On opposite sides of the park, hundreds for and hundreds against the removal of a 40-foot-statue of an anonymous Confederate soldier. Earlier this year, all eyes were on New Orleans where workers blacked out company names and covered their faces to avoid being identified by opponents of statue removal. Chants of “you will not replace us” rang across the campus of the University of Virginia as neo-Nazis carried torches and gave Hitler salutes.

But, while cities are moving forward with plans, the U.S. military has refused to rename military bases that have come under scrutiny for bearing the names of Confederate leaders. There are 10 Army bases across the U.S. named after Confederate generals and officials.

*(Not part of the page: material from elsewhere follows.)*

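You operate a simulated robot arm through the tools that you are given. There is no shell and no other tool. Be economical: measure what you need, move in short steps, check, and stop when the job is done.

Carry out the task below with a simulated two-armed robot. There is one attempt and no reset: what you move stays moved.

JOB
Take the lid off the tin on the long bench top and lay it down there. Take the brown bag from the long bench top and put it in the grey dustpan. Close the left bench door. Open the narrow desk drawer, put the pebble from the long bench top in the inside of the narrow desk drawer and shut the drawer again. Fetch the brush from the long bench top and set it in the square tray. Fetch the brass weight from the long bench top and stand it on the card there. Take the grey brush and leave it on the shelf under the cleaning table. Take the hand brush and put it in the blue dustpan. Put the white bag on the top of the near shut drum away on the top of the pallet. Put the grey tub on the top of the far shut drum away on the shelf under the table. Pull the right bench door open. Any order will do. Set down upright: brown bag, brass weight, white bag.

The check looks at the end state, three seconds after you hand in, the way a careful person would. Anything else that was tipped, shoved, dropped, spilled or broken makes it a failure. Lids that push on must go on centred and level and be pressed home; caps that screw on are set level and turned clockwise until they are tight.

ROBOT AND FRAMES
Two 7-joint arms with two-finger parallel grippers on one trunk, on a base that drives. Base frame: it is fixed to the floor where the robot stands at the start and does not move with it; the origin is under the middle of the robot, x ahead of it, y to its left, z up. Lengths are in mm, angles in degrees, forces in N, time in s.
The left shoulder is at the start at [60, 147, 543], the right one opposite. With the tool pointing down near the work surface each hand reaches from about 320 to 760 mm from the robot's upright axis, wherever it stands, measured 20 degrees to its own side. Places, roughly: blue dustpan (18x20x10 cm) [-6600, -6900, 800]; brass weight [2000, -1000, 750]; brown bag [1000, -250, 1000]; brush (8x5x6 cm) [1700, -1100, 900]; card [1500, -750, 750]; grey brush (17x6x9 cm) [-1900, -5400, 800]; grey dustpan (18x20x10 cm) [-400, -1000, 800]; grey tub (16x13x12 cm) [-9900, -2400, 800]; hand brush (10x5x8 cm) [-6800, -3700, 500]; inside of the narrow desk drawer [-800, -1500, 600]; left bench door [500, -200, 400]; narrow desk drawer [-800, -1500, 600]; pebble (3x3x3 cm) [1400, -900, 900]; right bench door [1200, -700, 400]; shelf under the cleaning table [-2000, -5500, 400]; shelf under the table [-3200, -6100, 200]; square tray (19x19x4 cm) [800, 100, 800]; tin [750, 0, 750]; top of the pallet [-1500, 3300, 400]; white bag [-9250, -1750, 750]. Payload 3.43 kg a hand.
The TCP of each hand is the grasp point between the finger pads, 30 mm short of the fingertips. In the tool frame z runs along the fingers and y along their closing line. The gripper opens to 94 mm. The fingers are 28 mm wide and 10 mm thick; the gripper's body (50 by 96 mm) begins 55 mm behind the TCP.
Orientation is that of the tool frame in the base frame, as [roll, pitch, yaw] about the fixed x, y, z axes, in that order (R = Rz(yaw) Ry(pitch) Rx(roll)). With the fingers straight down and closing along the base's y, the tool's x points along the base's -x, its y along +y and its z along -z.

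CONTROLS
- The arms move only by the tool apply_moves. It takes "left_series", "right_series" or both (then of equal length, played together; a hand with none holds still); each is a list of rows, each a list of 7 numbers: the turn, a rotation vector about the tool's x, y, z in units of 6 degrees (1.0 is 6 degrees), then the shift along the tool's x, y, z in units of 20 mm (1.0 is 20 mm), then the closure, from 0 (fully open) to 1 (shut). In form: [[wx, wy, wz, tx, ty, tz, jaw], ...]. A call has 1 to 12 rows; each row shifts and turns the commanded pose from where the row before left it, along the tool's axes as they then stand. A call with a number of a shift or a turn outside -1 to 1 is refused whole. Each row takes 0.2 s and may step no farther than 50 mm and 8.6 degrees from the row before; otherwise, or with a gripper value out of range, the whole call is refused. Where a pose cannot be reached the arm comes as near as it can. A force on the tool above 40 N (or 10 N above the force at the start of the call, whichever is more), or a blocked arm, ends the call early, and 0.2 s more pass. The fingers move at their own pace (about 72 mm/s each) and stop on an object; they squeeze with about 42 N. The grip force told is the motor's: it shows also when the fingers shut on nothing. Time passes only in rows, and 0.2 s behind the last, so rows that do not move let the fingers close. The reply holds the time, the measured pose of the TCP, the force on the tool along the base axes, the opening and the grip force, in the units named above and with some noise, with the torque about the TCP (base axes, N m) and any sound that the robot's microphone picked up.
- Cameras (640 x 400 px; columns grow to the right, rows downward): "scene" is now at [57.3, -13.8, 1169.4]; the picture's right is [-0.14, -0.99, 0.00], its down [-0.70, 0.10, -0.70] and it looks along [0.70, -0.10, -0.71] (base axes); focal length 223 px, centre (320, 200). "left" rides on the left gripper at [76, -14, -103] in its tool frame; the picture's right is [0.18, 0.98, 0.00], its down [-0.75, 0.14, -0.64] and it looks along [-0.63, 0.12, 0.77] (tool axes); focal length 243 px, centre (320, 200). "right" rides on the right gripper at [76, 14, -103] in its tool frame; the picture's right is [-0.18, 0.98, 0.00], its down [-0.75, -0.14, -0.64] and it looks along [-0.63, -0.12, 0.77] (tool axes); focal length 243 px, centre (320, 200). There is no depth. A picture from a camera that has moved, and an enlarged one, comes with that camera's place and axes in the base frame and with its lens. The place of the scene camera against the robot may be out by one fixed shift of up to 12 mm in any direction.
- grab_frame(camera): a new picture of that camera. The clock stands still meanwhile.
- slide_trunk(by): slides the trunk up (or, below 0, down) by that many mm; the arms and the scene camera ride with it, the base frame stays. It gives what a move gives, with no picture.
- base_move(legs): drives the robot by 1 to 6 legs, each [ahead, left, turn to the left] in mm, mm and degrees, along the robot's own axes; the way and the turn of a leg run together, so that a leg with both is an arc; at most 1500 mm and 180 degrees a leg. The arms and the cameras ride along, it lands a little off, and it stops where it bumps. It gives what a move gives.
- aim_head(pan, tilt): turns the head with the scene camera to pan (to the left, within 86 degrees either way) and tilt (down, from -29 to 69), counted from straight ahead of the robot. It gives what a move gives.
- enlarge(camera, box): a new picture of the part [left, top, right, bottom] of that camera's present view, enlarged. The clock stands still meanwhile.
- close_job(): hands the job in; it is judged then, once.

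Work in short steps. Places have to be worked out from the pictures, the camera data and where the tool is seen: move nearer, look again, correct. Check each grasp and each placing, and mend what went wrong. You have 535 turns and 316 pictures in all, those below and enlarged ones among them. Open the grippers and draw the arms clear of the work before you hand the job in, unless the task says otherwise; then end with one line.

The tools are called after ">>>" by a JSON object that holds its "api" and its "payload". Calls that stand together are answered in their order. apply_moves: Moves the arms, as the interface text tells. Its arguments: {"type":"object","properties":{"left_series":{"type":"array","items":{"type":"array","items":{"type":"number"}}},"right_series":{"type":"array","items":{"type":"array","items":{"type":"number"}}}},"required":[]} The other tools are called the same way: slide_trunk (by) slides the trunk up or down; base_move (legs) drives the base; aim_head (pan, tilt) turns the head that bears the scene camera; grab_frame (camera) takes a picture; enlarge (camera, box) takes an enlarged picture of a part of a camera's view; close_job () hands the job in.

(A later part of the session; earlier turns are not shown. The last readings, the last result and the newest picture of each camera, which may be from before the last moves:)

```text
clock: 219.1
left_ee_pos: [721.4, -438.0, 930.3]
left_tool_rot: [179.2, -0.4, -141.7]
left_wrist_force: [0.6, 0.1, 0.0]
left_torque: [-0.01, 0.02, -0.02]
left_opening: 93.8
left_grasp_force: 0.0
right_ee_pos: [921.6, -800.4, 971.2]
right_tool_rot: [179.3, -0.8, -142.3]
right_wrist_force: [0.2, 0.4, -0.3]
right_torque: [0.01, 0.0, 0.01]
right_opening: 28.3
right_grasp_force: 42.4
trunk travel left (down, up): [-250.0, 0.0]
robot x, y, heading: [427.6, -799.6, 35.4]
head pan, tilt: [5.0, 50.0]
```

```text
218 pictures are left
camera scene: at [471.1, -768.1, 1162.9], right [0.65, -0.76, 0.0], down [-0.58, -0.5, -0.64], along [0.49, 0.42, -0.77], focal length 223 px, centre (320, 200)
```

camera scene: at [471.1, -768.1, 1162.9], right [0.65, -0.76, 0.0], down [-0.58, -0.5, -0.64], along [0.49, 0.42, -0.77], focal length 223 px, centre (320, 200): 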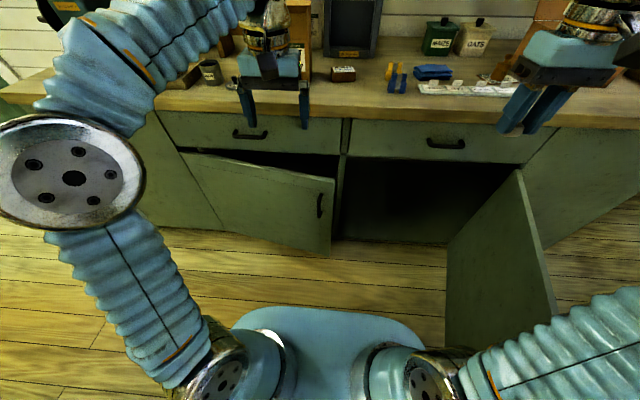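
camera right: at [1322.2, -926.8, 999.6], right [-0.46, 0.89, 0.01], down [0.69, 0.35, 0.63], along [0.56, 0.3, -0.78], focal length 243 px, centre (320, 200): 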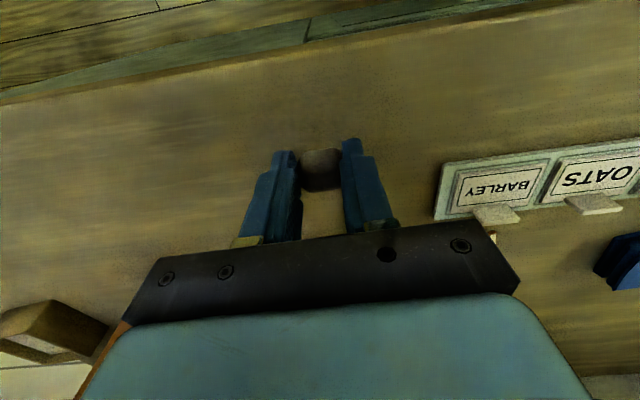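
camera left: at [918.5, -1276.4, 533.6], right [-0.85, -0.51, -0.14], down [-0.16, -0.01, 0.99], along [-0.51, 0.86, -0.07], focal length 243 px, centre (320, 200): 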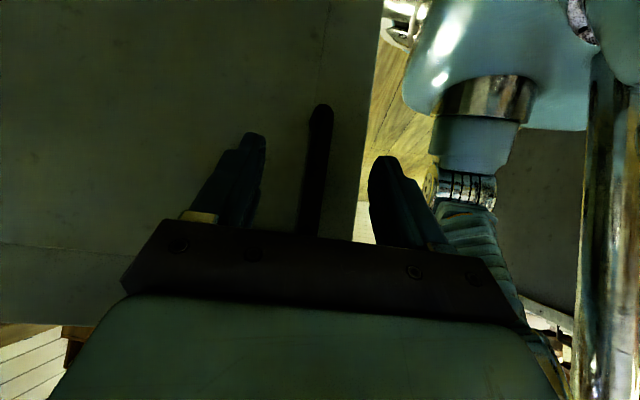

Last week, the Army responded to a request by New York lawmakers to change the names of streets named after Confederate leaders on the Fort Hamilton military base. CNN reports a senior Army official said that while they recognize the “significance and sensitivity” of the issue, renaming the streets would be “contrary to the nation’s original intent in naming these streets, which was in the spirit of reconciliation.”

In 2015, when the Pentagon was first pressed on the issue of changing the names of some bases, officials said doing so would do a disservice to the nation’s history.

“These historic names represent individuals, not causes or ideologies. It should be noted that the naming occurred in the spirit of reconciliation, not division,” Brig. Gen. Malcolm B. Frost said at the time.